» Written request
Locate the string "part" throughout the material and copy every line in which it occurs.

----------------------------------------

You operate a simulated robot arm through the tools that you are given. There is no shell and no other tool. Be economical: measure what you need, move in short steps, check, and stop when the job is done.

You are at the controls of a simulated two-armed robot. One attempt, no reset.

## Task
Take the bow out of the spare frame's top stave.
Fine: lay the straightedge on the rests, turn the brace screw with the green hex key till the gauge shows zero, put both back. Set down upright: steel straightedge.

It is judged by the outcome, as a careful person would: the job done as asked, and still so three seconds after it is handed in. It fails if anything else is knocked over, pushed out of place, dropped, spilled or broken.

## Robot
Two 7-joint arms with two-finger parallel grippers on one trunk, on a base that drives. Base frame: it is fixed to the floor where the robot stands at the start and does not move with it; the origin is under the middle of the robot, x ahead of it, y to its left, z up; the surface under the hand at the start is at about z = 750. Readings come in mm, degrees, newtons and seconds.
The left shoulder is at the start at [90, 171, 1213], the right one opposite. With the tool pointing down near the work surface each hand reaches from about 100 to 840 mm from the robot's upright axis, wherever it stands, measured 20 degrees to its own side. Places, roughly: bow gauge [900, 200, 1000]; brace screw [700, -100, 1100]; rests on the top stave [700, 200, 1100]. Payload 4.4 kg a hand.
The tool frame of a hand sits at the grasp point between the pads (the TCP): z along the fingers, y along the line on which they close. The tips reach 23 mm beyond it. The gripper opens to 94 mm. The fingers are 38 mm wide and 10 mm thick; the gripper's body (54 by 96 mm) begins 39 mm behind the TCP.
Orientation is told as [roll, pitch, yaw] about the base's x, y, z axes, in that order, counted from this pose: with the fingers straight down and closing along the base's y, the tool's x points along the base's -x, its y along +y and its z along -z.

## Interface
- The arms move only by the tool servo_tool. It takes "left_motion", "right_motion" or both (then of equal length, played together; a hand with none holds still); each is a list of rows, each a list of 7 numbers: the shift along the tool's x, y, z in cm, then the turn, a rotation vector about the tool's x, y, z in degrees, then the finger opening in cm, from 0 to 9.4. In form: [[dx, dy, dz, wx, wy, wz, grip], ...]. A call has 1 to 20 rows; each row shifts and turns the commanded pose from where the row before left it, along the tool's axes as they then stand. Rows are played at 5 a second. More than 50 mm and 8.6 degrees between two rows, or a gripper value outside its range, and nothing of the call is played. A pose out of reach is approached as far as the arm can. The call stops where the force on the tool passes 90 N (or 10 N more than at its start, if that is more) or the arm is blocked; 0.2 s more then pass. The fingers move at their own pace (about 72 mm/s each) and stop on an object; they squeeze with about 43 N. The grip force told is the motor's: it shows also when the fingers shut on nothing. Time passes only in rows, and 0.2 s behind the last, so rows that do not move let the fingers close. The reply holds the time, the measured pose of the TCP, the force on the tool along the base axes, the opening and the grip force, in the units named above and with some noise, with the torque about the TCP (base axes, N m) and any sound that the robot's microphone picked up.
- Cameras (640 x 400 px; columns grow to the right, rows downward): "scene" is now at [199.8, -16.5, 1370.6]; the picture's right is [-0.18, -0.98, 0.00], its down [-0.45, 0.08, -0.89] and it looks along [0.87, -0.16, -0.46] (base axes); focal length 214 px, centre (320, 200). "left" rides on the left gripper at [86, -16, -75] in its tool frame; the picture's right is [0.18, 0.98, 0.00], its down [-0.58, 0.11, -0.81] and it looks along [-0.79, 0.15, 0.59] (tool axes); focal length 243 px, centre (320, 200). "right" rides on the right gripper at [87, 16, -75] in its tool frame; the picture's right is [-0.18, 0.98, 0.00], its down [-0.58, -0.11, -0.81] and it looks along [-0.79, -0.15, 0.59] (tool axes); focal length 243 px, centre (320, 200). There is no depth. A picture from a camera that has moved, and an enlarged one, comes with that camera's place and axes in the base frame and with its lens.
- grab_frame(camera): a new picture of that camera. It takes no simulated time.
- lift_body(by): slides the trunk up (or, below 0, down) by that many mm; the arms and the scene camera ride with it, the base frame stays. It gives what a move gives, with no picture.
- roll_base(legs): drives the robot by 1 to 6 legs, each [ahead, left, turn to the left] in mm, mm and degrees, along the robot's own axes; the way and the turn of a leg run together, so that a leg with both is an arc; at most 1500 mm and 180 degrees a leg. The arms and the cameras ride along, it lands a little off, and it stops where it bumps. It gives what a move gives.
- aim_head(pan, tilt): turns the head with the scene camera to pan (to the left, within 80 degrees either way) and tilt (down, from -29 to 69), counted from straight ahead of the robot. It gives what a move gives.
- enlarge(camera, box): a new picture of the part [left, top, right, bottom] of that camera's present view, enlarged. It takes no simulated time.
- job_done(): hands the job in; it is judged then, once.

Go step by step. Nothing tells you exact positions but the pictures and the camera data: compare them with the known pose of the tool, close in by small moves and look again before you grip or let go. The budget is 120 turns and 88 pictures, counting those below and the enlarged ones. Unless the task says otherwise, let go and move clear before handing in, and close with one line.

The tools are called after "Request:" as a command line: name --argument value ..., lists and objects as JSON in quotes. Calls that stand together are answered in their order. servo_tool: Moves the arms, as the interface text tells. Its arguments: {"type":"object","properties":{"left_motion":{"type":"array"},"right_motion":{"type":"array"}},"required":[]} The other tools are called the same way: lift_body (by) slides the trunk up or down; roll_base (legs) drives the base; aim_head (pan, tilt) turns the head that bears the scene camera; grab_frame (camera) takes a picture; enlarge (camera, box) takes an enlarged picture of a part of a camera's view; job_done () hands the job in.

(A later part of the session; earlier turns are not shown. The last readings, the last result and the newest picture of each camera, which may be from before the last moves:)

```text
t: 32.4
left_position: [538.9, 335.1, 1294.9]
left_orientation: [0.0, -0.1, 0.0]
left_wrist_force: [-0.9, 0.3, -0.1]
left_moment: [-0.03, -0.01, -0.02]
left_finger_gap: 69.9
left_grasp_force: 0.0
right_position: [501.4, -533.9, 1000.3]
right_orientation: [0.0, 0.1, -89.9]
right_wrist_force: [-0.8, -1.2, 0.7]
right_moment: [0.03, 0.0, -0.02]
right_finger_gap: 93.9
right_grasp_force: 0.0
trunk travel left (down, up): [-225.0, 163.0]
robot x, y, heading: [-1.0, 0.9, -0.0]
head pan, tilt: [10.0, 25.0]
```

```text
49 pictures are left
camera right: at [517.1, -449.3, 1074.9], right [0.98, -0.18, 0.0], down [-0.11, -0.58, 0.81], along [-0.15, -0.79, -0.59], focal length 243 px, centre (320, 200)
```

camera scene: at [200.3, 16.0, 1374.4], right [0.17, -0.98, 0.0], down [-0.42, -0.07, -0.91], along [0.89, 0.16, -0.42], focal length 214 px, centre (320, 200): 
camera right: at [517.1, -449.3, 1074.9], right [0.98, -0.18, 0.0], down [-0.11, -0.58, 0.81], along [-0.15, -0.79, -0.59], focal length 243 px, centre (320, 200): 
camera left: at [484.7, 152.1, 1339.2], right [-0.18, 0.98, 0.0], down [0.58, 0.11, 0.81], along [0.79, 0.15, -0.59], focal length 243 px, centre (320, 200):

----------------------------------------

» Solution
- enlarge(camera, box): a new picture of the part [left, top, right, bottom] of that camera's present view, enlarged. It takes no simulated time.
The tools are called after "Request:" as a command line: name --argument value ..., lists and objects as JSON in quotes. Calls that stand together are answered in their order. servo_tool: Moves the arms, as the interface text tells. Its arguments: {"type":"object","properties":{"left_motion":{"type":"array"},"right_motion":{"type":"array"}},"required":[]} The other tools are called the same way: lift_body (by) slides the trunk up or down; roll_base (legs) drives the base; aim_head (pan, tilt) turns the head that bears the scene camera; grab_frame (camera) takes a picture; enlarge (camera, box) takes an enlarged picture of a part of a camera's view; job_done () hands the job in.
(A later part of the session; earlier turns are not shown. The last readings, the last result and the newest picture of each camera, which may be from before the last moves:)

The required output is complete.